Ümmü Seleme (Radıyallâhu Anhâ)dan rivayet edilen: “Rasûlüllâh (Sallâllâhu Aleyhi ve Sellem) sarhoş eden ve uzuvlara gevşeklik veren her şeyi yasaklamıştır.”[1] hadîs-i şerîfinden dolayı esrar, eroin, afyon gibi bütün uyuşturucular haram kılınmıştır.
İmam Karâfî (Rahimehullâh)
bütün uyuşturucuların haram olduğuna dair ulemânın icmaını (görüş
birliği içinde olduklarını) ve bunları helâl sayanın kâfir olacağını
nakletmiştir.

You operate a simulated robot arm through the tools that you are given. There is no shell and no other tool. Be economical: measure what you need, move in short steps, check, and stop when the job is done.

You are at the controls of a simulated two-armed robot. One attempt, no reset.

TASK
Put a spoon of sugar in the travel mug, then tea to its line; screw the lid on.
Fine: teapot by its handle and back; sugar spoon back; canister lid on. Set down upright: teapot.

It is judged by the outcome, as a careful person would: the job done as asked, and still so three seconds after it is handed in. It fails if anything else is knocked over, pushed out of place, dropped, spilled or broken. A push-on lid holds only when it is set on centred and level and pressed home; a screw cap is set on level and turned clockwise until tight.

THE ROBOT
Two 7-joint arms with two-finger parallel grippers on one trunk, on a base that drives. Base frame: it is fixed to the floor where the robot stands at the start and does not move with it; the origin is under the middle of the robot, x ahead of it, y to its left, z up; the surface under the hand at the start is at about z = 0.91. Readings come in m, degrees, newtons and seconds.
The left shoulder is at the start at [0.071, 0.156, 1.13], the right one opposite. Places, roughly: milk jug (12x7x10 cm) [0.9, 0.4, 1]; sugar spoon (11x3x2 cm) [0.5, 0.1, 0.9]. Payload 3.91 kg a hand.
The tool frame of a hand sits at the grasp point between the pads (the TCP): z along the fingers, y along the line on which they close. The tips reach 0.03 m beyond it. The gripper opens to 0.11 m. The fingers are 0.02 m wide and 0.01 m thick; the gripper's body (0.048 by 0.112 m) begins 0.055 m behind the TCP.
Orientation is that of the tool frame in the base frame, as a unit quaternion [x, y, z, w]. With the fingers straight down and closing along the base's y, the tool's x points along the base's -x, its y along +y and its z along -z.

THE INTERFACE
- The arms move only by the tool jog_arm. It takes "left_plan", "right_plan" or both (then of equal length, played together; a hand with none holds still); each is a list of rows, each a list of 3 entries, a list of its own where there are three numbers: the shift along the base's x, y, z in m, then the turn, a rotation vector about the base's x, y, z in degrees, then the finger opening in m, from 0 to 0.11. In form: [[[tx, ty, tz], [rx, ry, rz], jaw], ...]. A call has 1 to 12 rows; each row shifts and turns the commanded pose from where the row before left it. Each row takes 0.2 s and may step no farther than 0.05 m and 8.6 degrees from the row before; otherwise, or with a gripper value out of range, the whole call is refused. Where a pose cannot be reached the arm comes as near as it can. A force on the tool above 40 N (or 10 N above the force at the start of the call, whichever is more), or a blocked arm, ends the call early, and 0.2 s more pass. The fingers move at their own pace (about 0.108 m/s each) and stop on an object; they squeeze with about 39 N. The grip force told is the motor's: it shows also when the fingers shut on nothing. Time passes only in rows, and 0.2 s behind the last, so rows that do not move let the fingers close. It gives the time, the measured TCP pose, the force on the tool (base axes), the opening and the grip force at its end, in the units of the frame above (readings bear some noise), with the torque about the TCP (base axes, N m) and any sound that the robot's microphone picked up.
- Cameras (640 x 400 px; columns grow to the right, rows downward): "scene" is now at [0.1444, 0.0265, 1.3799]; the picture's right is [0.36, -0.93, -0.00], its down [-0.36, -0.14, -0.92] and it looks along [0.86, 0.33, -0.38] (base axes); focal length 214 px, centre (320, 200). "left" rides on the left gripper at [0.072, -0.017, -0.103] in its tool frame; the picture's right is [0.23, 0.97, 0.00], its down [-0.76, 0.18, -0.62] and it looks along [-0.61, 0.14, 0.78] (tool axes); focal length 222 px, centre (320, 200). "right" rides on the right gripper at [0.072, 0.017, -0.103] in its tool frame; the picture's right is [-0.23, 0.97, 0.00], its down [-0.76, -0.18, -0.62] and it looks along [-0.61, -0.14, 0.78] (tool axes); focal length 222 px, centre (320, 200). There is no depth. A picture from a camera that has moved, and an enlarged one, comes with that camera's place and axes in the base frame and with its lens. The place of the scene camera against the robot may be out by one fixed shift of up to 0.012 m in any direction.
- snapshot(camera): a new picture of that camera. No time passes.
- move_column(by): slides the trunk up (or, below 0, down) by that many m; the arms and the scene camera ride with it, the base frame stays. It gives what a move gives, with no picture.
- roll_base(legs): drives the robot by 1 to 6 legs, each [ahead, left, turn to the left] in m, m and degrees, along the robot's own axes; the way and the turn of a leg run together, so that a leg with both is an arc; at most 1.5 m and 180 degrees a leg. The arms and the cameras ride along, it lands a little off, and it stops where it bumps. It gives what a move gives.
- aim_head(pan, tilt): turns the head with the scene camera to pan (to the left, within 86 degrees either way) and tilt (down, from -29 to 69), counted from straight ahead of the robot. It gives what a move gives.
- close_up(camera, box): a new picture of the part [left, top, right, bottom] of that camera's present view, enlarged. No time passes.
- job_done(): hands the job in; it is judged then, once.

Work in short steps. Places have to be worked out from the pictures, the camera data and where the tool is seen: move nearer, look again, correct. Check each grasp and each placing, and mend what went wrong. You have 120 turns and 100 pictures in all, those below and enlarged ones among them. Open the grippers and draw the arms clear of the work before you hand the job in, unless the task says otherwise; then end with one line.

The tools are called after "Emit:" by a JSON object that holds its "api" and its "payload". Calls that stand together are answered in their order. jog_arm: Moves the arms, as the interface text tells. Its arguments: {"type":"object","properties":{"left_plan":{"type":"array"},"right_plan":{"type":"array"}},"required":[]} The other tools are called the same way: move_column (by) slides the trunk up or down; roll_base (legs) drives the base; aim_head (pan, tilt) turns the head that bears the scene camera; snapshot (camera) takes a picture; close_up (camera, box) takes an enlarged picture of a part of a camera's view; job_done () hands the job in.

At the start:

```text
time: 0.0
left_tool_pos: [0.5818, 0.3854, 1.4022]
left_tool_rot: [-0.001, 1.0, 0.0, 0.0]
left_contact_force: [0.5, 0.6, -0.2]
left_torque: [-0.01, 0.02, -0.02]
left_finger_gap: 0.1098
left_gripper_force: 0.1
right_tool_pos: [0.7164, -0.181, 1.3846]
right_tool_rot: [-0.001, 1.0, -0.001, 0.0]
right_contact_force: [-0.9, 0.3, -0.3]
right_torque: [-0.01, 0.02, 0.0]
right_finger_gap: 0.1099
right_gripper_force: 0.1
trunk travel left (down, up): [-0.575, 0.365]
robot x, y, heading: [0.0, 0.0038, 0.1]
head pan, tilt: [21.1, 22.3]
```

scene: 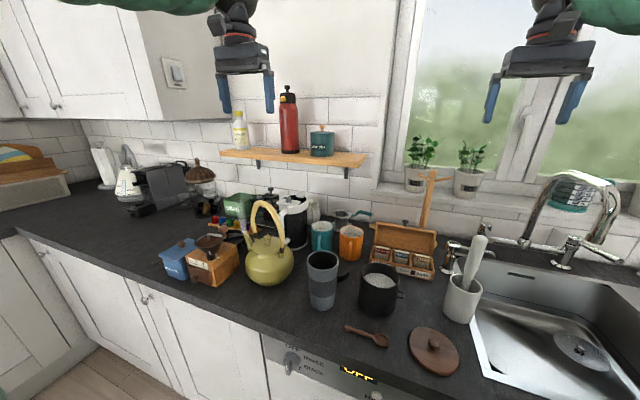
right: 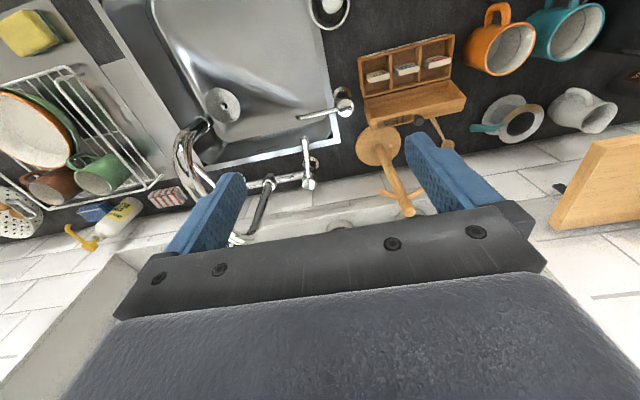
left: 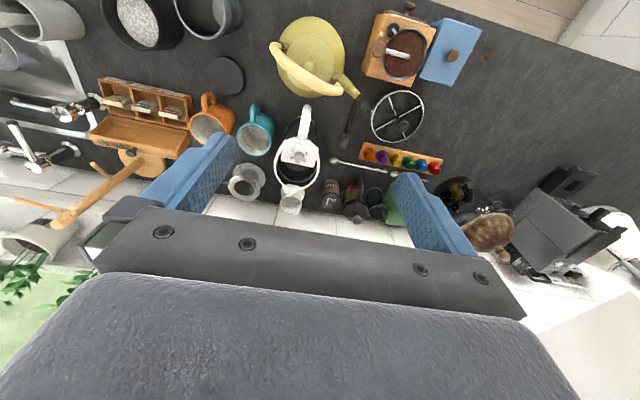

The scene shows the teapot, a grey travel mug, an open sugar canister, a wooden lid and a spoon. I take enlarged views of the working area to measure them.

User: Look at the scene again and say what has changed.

Dört mezheb imamının bu hususta konuşmamaları, onların
zamanında bu gibi şeylerin bulunmamasındandır.
Zira bu uyuşturucuların kullanımı, Tatar devletinin ortaya çıktığı hicrî 7. asrın sonu ve 8. asrın başında zuhur etmiştir.[2]
Şehu’n-Nikāye’de
zikredildiğine göre uyuşturucu otlar mayi (sıvı) olmasalar da yenilmek
suretiyle sarhoşluk verdikleri için haramdırlar. Bazı fıkıh âlimlerinin
beyanına göre, bu gibi uyuşturuculardan sarhoş olanın talakı vaki olur
(boşaması geçerlidir) ve bu iş günümüzde insanlar arasında yaygınlaştığı
için had cezası uygulanır.[3]
Ancak
şunu belirtelim ki, uyuşturucu maddelerinin istimalinin haramiyeti
keyiflenmek ve sarhoş olmak kastıyla kullanılması hâlindedir velâkin
tedavi için, akıl gidermeyecek şekilde kullanılmalarının mubah olduğu
hususunda ihtilâf yoktur.
Dolayısıyla günümüzdeki ağrı kesici
ilâçlarda bulunan uyuşturucular aklı giderecek safhada olmadığından ve
bunları içenin de sarhoş olmak gibi bir niyeti bulunmadığından bu gibi
ilâçları kullanmak caizdir.
Zaten uyuşturucu otların kendileri
necis (pis) sayılmaz, sıvı içkilerin pis sayılmaları kendilerine özel
bir durumdur; yoksa her haram olan şey necis demek değildir. Nitekim
öldürücü zehir de haramdır; fakat elbiseye sürüldüğü veya üzerinde
taşındığı takdirde namaza mani değildir.
Rûhu’l-Beyân tefsirinde Te’vilât-ı Necmiyye’den naklen bu âyet-i celîlenin işârî manası şöyledir:
“Ey İman Edenler! Ey Allâh-u Te‘âlâ’nın, inayet kalemiyle kalplerine yazmasıyla gerçek imana sahip olanlar.
Ancak şarap, kumar, dikili taşlar, fal okları:
Şaraba gelince o aklı örter, akıl ise, ilk yaratılanlardan olan ulvî
(yüce), ruhânî bir nurdur. Tabiatı ise itaat, inkıyad (boyun eğmek) ve
rabbisine karşı tevazudur, dolayısıyla akıl, melek gibidir.
Aklın
zıddı olan heva (kötü arzu) ise, en son yaratılanlardan biri olup süflî
(alçak), nefsanî ve zulmanî (karanlık)dır. Onun tabiatı da inatçılık,
muhalefet (karşı gelmek) ve şeytan gibi Rabbisine ibadetten kibirlenip
kaçınmaktır.
Şarap, akıl nurunu örtünce, o aklın sahibi
hak yolu bulamaz hâlde yenik düşer, sonra hevanın karanlığı ona galip
gelerek nefis kötülüğü emreder ve hevasından da yardım alarak süflî
arzuları sebebiyle nefsanî bütün şehvetlerin, hayvanî bütün lezzetlerin
peşine düşer, işte o zaman şeytan kendisine galip gelerek onu bütün
muhalefet çukuruna düşürür. Bundan dolayı: Abdullan ibni Amr ibni’l-Âs
(Radıyallâh Anh)dan rivayet edilen bir hadîs-i şerîfte Rasûlullâh
(Sallâllâhu Aleyhi ve Sellem): “İçki bütün pisliklerin anasıdır.” buyurmuştur.[4] Çünkü bütün pislikler içkiden doğmuştur.[5]